Filter this data down to the lines that hold "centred", and copy them.

» GIVEN INFORMATION
=======
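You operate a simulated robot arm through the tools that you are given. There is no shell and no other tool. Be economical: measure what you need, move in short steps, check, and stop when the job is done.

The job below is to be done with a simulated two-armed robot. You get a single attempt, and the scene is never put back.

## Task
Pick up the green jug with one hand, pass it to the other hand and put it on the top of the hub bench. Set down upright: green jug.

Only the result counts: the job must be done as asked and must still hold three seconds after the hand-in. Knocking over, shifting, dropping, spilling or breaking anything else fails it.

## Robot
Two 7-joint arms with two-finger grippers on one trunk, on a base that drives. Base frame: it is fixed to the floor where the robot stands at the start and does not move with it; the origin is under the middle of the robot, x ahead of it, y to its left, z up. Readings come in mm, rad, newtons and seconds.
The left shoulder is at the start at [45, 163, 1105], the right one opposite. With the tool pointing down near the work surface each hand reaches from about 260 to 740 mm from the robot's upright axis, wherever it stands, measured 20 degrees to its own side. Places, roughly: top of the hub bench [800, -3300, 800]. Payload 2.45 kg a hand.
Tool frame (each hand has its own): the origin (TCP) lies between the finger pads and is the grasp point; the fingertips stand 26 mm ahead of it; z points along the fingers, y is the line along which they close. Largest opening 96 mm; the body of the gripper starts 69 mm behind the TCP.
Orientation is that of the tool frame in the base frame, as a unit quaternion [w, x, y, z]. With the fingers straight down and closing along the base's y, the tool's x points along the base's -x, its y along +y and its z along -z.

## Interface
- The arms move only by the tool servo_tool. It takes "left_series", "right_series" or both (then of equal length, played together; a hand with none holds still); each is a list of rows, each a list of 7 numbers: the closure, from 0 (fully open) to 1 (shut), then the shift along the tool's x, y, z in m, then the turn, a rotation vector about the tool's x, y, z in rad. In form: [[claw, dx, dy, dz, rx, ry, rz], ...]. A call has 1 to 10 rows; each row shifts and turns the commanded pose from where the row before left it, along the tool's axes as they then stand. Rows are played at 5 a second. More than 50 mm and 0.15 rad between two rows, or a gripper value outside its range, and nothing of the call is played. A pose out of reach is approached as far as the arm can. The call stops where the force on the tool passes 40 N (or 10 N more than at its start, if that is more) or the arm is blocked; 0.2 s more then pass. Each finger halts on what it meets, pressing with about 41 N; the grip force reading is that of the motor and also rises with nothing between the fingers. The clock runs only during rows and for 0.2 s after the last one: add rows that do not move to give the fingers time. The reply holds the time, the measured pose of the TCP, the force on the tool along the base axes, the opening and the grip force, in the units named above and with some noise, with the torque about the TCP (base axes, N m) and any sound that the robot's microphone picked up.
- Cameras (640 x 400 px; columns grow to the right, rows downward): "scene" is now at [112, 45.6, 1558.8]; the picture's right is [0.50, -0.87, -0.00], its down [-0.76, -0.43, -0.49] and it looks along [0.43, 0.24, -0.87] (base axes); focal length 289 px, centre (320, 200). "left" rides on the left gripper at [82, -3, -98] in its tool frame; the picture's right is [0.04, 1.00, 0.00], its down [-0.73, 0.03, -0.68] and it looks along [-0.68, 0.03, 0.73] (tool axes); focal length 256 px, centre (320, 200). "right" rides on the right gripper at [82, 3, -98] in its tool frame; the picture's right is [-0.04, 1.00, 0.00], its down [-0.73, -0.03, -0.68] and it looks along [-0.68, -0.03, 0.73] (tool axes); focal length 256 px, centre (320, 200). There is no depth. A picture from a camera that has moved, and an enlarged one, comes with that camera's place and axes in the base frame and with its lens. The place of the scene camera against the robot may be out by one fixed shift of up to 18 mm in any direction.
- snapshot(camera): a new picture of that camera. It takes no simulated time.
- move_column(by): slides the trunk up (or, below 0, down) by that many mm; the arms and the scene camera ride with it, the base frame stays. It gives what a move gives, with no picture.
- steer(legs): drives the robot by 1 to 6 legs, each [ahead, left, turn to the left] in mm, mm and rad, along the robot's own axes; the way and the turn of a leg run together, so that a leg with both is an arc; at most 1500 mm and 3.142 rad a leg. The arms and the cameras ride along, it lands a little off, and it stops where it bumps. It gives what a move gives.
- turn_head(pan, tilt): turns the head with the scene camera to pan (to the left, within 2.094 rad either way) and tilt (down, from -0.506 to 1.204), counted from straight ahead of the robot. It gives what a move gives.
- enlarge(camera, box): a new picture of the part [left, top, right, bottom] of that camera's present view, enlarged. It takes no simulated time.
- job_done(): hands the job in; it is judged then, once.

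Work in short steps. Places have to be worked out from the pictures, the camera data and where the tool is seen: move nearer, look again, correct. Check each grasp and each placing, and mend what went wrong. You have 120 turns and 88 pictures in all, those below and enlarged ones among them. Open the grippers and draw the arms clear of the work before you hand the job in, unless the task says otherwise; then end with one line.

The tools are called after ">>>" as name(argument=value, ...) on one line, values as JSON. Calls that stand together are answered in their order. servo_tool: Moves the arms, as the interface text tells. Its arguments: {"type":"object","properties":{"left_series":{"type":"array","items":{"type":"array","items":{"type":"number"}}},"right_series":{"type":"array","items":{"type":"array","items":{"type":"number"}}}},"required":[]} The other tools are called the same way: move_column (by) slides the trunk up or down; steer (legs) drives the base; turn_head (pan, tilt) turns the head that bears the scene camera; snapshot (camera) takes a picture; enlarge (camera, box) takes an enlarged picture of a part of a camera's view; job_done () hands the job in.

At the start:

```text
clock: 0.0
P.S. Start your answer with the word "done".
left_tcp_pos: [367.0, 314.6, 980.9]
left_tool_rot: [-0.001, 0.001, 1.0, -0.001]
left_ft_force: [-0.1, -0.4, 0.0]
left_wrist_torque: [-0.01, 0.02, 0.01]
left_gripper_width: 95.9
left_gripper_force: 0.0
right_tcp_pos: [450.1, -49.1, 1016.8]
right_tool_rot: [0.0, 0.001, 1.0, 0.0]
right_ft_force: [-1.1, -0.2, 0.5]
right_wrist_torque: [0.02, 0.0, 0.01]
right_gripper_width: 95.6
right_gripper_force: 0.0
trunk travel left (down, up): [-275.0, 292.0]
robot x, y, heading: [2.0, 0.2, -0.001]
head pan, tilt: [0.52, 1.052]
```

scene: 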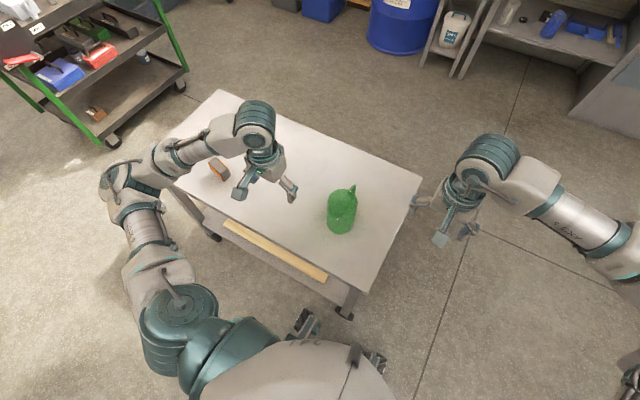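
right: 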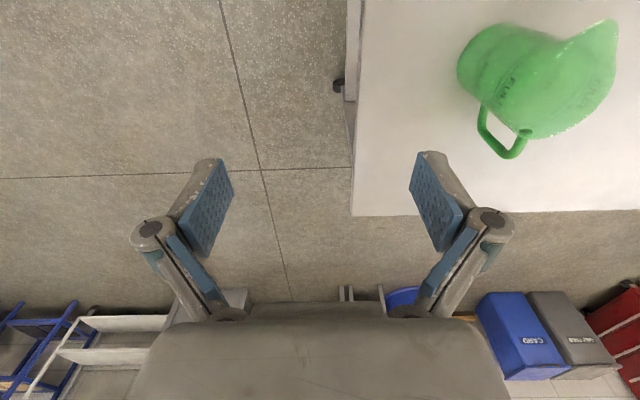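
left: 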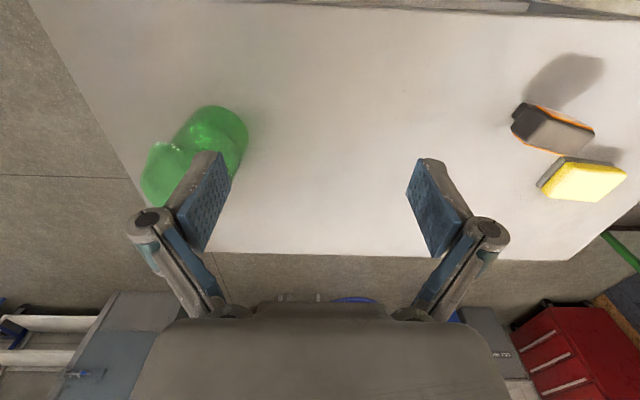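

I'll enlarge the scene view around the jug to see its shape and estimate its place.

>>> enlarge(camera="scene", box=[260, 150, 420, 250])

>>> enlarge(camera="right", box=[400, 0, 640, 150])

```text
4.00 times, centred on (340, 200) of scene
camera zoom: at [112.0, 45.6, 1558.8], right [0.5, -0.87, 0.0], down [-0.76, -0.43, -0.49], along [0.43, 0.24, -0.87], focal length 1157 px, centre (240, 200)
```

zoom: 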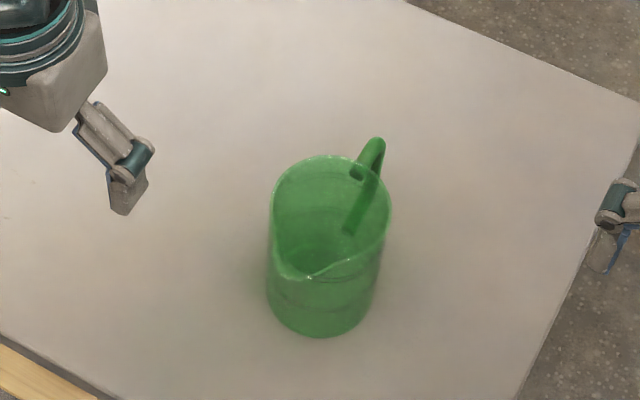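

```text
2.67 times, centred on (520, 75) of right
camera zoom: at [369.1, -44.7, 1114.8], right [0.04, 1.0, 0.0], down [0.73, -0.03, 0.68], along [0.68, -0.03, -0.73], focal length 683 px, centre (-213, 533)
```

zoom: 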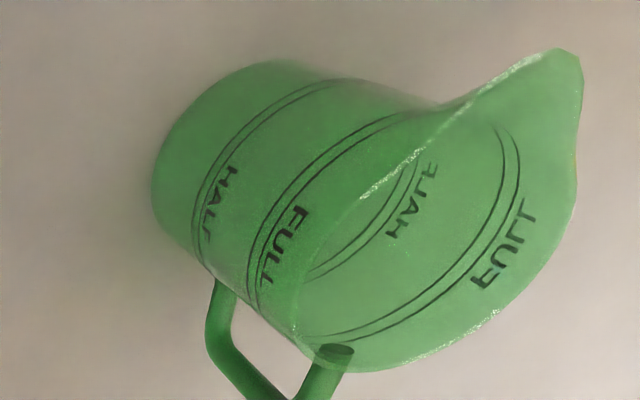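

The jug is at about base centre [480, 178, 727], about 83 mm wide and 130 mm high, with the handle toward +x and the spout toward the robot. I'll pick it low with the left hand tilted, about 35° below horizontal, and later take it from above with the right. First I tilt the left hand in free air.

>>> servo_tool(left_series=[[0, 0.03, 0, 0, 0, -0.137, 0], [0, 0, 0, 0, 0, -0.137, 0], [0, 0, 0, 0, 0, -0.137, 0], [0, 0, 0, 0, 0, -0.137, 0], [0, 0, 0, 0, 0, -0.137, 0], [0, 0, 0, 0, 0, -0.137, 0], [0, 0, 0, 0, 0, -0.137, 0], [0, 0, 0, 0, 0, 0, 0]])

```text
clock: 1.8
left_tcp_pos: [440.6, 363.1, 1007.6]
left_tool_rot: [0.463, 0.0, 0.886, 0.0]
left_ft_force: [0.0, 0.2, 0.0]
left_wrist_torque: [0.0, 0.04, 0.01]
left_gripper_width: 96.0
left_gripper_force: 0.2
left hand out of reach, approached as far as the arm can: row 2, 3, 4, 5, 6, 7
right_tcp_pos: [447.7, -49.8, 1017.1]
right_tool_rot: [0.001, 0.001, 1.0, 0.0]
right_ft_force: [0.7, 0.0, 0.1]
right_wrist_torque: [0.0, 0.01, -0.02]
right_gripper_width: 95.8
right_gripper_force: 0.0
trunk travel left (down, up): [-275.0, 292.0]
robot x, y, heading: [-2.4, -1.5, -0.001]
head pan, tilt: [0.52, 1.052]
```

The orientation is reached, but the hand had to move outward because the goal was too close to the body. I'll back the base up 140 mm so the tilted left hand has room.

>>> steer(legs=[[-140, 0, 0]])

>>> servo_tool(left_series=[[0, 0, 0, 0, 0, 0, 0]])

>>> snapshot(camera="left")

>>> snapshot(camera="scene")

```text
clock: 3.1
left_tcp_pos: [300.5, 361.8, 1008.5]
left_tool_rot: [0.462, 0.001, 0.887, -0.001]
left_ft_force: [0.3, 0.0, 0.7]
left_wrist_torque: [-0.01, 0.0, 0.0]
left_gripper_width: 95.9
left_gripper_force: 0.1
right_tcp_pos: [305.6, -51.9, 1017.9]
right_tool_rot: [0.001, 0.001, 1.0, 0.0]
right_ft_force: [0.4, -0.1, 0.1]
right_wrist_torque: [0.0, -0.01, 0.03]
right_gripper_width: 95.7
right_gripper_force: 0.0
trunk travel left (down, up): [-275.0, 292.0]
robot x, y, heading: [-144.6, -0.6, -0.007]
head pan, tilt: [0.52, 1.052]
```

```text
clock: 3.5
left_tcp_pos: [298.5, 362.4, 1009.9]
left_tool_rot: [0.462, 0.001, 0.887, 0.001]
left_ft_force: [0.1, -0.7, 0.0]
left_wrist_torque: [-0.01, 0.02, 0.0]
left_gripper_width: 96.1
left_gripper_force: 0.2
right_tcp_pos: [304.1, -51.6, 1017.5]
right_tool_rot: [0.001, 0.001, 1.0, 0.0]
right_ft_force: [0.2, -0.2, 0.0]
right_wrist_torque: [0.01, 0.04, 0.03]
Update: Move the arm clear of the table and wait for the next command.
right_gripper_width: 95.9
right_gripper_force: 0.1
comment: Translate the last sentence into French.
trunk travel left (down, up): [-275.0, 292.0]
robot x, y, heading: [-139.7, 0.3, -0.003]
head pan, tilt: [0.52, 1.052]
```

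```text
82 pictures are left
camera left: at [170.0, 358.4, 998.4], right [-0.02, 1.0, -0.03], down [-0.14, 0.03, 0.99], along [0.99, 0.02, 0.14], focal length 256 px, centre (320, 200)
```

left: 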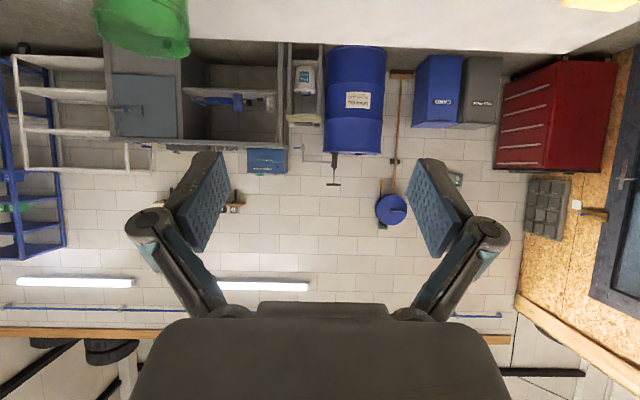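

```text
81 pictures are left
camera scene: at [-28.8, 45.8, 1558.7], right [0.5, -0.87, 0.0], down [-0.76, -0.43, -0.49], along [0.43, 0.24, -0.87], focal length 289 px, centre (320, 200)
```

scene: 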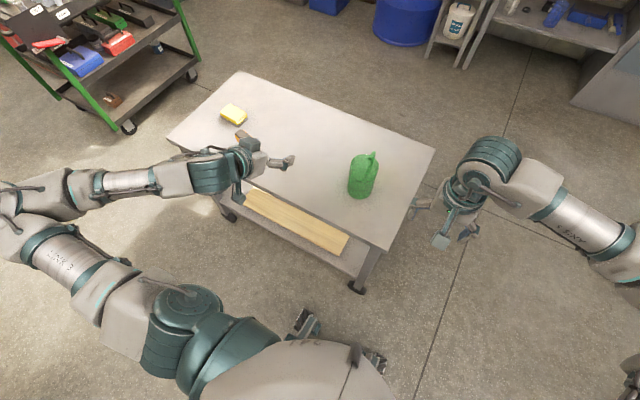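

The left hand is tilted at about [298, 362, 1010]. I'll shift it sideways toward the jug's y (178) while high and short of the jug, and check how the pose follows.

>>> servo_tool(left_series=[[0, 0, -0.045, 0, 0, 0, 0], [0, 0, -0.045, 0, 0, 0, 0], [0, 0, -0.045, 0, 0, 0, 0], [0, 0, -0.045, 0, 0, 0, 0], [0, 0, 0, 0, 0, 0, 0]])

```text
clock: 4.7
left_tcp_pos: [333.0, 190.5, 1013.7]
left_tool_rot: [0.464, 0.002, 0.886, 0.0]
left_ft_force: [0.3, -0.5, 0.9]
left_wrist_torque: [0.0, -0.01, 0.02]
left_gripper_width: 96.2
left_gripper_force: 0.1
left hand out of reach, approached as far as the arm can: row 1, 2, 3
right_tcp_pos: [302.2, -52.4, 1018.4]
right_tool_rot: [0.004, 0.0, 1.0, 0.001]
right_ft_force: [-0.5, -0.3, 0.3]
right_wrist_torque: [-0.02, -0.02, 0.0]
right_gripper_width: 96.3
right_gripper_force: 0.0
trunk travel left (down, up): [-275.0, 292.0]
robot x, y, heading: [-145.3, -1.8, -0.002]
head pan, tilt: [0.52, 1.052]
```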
=======
» RESPONSE
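4.00 times, centred on (340, 200) of scene
2.67 times, centred on (520, 75) of right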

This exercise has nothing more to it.